■ DATA PROVIDED

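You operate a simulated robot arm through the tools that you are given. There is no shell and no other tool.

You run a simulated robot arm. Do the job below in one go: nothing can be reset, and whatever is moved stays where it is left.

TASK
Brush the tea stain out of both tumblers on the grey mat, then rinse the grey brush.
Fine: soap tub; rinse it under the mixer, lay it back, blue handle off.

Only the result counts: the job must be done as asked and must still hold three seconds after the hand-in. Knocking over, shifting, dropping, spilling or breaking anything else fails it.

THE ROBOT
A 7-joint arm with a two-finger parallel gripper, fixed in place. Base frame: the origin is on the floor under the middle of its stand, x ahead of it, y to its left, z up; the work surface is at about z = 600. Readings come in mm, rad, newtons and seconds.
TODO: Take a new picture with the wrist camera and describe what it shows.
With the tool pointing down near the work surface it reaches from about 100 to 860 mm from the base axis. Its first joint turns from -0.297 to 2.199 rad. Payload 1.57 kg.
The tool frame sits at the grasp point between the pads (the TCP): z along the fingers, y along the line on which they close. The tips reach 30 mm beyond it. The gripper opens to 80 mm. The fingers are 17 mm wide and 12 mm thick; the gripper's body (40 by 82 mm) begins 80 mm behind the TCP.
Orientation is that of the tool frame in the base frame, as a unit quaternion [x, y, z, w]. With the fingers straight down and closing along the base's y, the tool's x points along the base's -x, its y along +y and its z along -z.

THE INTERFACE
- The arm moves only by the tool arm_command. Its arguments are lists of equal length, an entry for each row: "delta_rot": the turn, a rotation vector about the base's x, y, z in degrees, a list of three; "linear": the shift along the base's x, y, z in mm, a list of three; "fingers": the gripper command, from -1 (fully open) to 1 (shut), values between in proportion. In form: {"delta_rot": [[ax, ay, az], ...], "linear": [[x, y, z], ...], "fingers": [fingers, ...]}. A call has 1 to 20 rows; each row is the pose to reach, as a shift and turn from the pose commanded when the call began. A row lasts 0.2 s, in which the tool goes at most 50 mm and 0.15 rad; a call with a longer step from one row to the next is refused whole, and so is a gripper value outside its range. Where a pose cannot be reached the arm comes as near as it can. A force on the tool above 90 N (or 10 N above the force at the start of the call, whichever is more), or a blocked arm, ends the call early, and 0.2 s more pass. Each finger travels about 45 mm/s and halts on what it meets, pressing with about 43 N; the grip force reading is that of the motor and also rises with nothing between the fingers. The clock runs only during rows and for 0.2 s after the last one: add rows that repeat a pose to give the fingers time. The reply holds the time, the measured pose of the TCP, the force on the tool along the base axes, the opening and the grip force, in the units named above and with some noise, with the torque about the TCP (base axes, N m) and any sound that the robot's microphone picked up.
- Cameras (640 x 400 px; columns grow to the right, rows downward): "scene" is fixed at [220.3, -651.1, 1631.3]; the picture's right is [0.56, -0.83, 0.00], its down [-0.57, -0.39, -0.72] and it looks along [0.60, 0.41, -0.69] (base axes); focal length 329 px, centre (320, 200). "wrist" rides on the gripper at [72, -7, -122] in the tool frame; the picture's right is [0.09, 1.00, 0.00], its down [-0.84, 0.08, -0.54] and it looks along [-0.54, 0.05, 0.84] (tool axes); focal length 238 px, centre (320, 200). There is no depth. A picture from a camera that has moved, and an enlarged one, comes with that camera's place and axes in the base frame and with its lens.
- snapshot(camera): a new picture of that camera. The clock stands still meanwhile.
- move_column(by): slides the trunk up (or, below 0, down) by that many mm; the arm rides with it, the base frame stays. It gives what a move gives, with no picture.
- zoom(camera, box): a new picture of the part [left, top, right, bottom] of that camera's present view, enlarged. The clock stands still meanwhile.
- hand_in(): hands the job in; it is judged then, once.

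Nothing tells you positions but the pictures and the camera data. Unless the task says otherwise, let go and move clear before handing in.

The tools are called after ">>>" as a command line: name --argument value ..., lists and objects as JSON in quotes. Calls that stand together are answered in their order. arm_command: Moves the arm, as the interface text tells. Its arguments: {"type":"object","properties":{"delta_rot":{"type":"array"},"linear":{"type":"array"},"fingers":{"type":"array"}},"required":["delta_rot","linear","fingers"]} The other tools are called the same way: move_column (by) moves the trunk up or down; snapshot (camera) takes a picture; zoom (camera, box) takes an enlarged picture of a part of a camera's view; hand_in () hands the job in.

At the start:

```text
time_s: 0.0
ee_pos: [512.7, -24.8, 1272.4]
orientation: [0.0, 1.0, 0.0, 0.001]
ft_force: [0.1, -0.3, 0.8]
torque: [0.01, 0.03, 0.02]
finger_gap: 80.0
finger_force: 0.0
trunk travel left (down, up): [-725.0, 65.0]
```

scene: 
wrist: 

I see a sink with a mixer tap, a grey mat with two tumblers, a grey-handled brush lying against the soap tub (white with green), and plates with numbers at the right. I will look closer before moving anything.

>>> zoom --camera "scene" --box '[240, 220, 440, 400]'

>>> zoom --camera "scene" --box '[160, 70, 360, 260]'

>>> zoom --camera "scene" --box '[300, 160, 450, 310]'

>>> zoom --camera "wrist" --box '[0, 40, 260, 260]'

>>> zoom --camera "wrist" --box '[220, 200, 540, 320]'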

■ WHAT THE TASK REQUIRES
State the count of lines above containing the string "stays", and add nothing to it.

■ TASK ANSWER
2